Yeah, yeah. But the writing I think is really important. And this is where we’ve been, we’ve been doing a lot of work in the background in the taking. The the games have been both heavily rewritten, but I think you and I did bits of conversations and with Morgan and Gregor as well, where there needed to be greater clarity in the text because originally these games, you know, came out of this mid 2000s indie small press scene where there was lots of assumptions about what happened, and the language.

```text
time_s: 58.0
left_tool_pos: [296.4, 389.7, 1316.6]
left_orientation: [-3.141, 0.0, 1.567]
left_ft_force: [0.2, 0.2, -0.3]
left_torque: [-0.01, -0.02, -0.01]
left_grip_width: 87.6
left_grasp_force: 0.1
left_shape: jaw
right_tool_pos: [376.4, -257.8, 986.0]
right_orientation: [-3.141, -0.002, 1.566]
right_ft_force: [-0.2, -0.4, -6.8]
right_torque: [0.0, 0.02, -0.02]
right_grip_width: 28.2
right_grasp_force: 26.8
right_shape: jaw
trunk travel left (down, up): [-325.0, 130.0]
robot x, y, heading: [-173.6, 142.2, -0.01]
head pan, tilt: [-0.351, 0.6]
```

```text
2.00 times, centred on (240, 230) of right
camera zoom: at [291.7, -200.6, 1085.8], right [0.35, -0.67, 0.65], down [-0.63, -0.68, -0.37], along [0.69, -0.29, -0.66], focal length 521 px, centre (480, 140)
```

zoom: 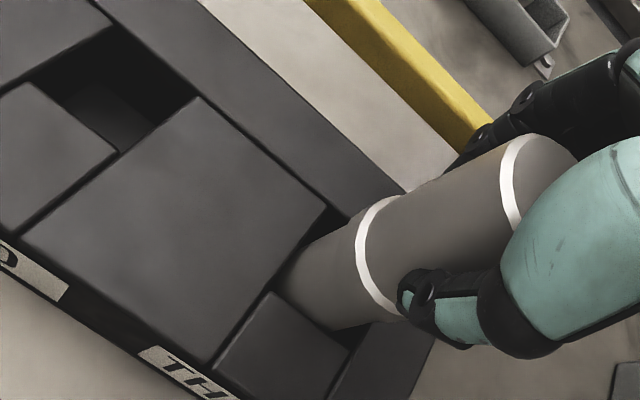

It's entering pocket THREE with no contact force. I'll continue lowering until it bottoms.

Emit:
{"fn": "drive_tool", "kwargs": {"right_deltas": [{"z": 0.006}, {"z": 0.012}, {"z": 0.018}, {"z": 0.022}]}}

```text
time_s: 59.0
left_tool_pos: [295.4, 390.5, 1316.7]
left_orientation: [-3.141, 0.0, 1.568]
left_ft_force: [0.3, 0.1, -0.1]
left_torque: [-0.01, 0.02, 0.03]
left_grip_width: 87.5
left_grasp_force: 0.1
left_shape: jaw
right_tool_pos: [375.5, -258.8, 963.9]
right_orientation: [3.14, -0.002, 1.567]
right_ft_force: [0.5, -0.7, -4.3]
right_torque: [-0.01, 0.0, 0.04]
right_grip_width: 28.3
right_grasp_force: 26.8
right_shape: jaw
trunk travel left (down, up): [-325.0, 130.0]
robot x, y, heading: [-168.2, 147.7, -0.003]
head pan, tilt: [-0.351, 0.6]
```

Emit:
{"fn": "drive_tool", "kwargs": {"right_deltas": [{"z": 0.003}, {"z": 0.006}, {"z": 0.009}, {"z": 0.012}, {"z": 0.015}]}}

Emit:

And the games are now, I think, much clearer, and, more accessible to someone who perhaps isn’t familiar with a game such as this. You can pick it up and read it and go, oh, I know how to play and or run this game. And that’s been a really satisfying part of this entire process of creating the new editions is making them better in terms of that level of accessibility and the engagement that people can have with them. 

I know my own contribution has largely been to go, I don’t know what that is. I don’t know what that is. You know, but that’s the useful thing, isn’t it, to have some of that. I don’t I don’t get it. Which, you know, that I’ve made lemonade out of my own inability. 

But yeah. No, I think that’s really, you know, so I go I mean, that’s really sorry. I keep talking over you, Jon.

That’s really useful. I keep saying to students when I’m marking essays or giving advice about essays, right. For an informed but non-expert audience. Right? Yeah. Yeah. This kind of physician heal myself kind of things like, like I need to pay more attention to that of writing for a non-expert audience in writing about the procedures and mechanics and the way, the way these games games play.